The Indian disaster had interrupted the training which a father would naturally give his children. The years from eleven to sixteen or eighteen are important years for a boy’s training, and these were the years when our ancestor was not with his sons. He could however remember them in his prayers. At length these prayers were answered, and his sons were again at home with him. After a time this son Christian brought his father a trial, perhaps as severe as any which had afflicted his sorely tried heart. His son was determined to unite with the church in which he sincerely believed, and in doing so he was placed where his father had also stood, — he must obey God rather than man, even though that man was his own father.

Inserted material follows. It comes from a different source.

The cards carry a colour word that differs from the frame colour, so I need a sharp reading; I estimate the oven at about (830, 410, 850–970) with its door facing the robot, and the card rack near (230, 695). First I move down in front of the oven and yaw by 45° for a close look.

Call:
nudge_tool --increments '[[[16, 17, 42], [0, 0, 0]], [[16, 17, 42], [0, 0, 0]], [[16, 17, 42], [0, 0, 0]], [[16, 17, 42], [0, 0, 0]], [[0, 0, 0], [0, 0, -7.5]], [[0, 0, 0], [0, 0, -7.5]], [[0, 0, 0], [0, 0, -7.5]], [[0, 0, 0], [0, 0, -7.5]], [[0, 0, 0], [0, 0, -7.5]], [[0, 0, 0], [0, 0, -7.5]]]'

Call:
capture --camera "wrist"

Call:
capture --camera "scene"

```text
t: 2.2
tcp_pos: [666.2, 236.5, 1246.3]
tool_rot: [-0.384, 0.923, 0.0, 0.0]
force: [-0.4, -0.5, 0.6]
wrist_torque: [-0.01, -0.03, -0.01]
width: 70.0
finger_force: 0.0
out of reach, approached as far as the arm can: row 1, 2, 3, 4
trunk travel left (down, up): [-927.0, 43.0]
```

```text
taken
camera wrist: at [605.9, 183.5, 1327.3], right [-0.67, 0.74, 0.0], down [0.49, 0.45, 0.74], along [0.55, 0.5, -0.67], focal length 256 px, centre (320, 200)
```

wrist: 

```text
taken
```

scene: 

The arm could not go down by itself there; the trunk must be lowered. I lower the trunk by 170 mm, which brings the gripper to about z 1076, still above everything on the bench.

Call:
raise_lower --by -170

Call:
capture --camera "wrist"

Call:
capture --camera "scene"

Only those who have strong convictions in regard to their church membership, and are deeply concerned to have their children with them in the church, can appreciate the trial of the father’s lonely heart as he felt himself and his church forsaken by his younger son, who evidently had in him some of the sterner stuff of his father. A modern Protestant knows heart grief when his children turn Catholic, and the Catholic knows deep anguish when his children turn Protestant. These can best understand our ancestor’s grief in losing from his church the son for whom he felt special interest as the youngest of the family.
When Christian people better understand each other and each is as ready to concede another’s liberty of opinion as to claim his own, they will have brought themselves more in accord with their Master. In that good and better time that is to be, there need not be this breaking of hearts when a change is made from one church communion to another.
Value of a Family History.
Several distinct motives have led men into researches about their ancestors. Some have had in mind possible inheritance, and if they are en titled to any such, they wanted to be sure that a clear way was open through which it might come.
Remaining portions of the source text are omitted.